- MATERIAL:
--------

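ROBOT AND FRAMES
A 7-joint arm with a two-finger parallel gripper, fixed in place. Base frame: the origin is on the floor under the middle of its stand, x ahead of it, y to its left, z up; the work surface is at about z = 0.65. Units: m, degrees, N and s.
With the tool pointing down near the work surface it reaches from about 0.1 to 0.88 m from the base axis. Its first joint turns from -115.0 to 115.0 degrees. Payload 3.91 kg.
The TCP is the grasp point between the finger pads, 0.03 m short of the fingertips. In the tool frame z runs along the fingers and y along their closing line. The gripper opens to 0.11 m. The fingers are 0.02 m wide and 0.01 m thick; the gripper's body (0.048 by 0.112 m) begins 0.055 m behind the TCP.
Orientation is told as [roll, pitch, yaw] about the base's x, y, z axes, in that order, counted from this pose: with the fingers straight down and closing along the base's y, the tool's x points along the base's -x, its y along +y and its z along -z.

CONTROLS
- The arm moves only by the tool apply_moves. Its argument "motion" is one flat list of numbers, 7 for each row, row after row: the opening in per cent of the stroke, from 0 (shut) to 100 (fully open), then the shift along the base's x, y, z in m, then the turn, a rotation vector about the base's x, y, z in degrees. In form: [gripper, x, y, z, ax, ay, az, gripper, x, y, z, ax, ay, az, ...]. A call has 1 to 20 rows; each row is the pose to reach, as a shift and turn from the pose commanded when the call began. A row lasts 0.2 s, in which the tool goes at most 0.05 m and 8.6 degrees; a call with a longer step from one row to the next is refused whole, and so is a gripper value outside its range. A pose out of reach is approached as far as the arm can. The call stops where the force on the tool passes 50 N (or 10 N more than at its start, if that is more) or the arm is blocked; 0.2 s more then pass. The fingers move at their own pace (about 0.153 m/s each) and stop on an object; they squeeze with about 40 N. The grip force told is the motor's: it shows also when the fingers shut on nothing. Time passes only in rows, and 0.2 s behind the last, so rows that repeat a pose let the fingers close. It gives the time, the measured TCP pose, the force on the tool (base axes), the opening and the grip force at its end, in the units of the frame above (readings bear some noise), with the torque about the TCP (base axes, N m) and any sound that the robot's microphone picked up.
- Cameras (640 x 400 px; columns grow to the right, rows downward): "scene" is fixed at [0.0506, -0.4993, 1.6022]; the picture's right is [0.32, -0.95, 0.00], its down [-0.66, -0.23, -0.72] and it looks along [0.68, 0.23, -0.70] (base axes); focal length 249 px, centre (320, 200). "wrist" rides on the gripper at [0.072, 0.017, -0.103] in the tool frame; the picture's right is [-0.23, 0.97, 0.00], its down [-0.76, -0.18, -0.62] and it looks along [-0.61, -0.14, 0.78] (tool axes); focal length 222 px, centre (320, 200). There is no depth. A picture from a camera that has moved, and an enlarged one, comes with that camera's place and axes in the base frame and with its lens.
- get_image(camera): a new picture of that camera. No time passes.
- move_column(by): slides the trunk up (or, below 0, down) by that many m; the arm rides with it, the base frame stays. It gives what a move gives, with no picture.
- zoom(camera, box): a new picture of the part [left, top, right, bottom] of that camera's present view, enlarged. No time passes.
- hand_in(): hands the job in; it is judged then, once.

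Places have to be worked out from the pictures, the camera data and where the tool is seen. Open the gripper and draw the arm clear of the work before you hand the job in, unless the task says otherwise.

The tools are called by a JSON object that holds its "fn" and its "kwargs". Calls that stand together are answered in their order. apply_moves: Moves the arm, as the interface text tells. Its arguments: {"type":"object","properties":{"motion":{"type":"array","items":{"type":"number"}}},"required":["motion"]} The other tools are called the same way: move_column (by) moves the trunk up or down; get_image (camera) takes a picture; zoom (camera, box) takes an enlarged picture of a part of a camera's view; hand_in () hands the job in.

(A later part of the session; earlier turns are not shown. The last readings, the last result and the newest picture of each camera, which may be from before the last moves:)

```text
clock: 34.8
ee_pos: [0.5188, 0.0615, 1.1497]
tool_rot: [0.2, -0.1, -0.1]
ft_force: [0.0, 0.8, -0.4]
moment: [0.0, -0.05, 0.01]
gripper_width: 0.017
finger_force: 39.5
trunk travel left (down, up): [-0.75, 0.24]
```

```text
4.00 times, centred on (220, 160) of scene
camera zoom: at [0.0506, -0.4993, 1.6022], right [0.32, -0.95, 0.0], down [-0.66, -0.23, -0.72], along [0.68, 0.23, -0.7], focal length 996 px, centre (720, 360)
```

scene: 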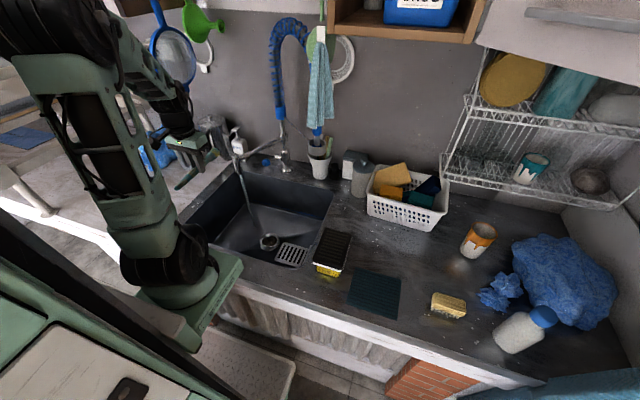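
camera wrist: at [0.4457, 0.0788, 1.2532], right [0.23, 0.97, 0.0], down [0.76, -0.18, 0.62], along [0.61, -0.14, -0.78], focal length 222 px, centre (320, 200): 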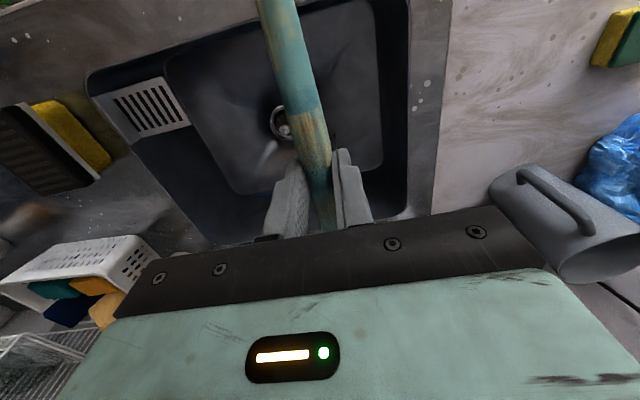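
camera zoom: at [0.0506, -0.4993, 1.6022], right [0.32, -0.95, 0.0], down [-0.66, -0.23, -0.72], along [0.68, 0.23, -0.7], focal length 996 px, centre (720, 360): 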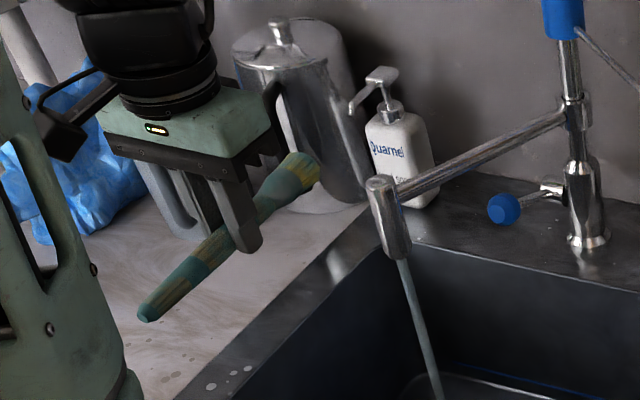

--------

- PAGE:

Crap Supernova Explosion (http://www.maniacworld.com/Crab-Supernova-Explosion.jpg)
Crab Supernova Explosion

Sermon for Year A, The First Sunday After Christmas
By The Rev. Torey Lightcap
December 29, 2013
St. Thomas Episcopal Church
“Newsy”

We Christians are a peculiar people who cling to a peculiar story,
 And we are at this very moment celebrating Christmas,
   Which is one of the highest of the most absurdly high points in that story.
Be glad, for you believers are different today. Set apart.
We claim today that the Word of God is the Word Made Flesh.
That the Son of God has come and dwelt among us.
That’s both lovely and strange, isn’t it?
If we didn’t already have it, we’d probably go and make it up because it’s just so beautiful.

This is the moment in that peculiar story when we find out
 That no matter what knuckle-headed stunts we pull,
 No matter how chronically unfaithful we are to God,
   No matter how we slip up and have spotty permanent records --
     God will always, recklessly, wastefully, tenderly love us and blot out our sins
     As a mother brooding over her chicks will forget her children’s iniquities.
This is when we find out, again, that God will go to every conceivable length,
 And way beyond even the stuff we can’t imagine,
   Just to come to us.
So much does God love us.
It’s good news. Very, very good news.

John’s way of saying that,
 In his Prologue to his Gospel,
 Is so much more beautiful, engaging, mystical, and poetic
   Than whatever I just said.
John reaches out to the furthest extremes of the universe and pulls it all together.
Some days it’s the just best statement about Jesus I know I’ll ever read,
 And it makes me want to weep.
The poetry is sharp and powerful, you might even say disrupting,
 While it is also -- and this is critical -- fundamentally true.

“He was in the world, and the world came into being through him;
   Yet the world did not know him.
 He came to what was his own, and his own people did not accept him.
 But to all who received him, who believed in his name,
   He gave power to become children of God,
     Who were born, not of blood or of the will of the flesh or of the will of man, but of God.”
Very good news.

One of my seminary professors, Michael Floyd, used to say
 That If it’s truly Good News, it should make people happy.
It should come as a word of relief and liberation from your burdens and cares.
It should arrive in the form of release
 From all the world hurtles our way economically and spiritually and psychologically.
And because of that,
 It should widen our eyes and quicken our pulse,
 And it should put a crazy grin on our face from ear to ear.
It should be the thing you want to whisper to your closest lover
 And shout to the whole passing world.
It should land in a soft spot in our hearts
 And get to work on how we see the world
 And transform everything until the reality
   Of the mystery of divine grace, favor, and love
     Becomes the only lens through which we can see the world.
Good News should make people happy.
Thank you, Michael. And I believe that, too.

News, they say, travels fast.
Good news should travel fast, too, but as long as it’s good,
 It should also travel well.
It should be greeted in all quarters by happy voices
 Who kick up Alleluias and Glorias and Come Let Us Adore Hims.
It should be on banners and web sites and business cards.
It should be the least shameful and most full-throated word
 We would ever dare to give breath to.

The Good News of God in Christ is the reason we exist;
 If we don’t want to tell it, then let’s go do something else instead.
As for me, I’m here, with you, in worship and adoration around the creche that’s also a throne.

--------

- OBJECTIVE A:
Cite the page exactly. Begin with "It should be the thing" and finish with "News should make people happy.".
- OBJECTIVE B:
Take up the page again after its last words.

- RIGHT ANSWER A:
It should be the thing you want to whisper to your closest lover
 And shout to the whole passing world.
It should land in a soft spot in our hearts
 And get to work on how we see the world
 And transform everything until the reality
   Of the mystery of divine grace, favor, and love
     Becomes the only lens through which we can see the world.
Good News should make people happy.

- RIGHT ANSWER B:
So whether it is with this startling first-century poetry from John –
 “In the beginning” and the Word that has no beginning and no end,
   Jesus the Christ,
 Coming to tabernacle on earth with all creation –
 Or if it is here, with us, with us now,
   It isn’t just another spectacle to see; it isn’t just another song to sing:
   It’s Good News, the best there ever was,
     And we get to behold, and then we get to turn around and go tell it.

Here’s the other thing.
We could all stand to widen out our lenses for seeing God at work.
It wouldn’t hurt us to think in the broader, more universal perspective
 Just as John does in his Prologue.

It’s a common enough experience to look up at the night sky, the heavens practically on fire,
 And to want to feel insignificantly small in the grand scheme of things.
It’s not unheard of, to crane your neck up at that infinite canvas of blackness,
 Dotted with twinkling lights,
   And to imagine that somehow you just don’t count.
But when you do look up, it’s important to remember that that’s us up there! --
 And that the light going out from us is moving toward the light coming at us,
   And all at the same speed.

An explanation? Sure.
All of us sitting here today are made from the exact same stuff
 That makes up the stars in the sky,
 Including of course the same star around which even our own little blue planet revolves.

Thirteen-point-seven billion years ago, when everything got started in the Big Bang,
 Before any thing else but God and the Word That Was With God and the Animating Spirit,
 A deep and invisible chemical process began cooking that made all things what they are now.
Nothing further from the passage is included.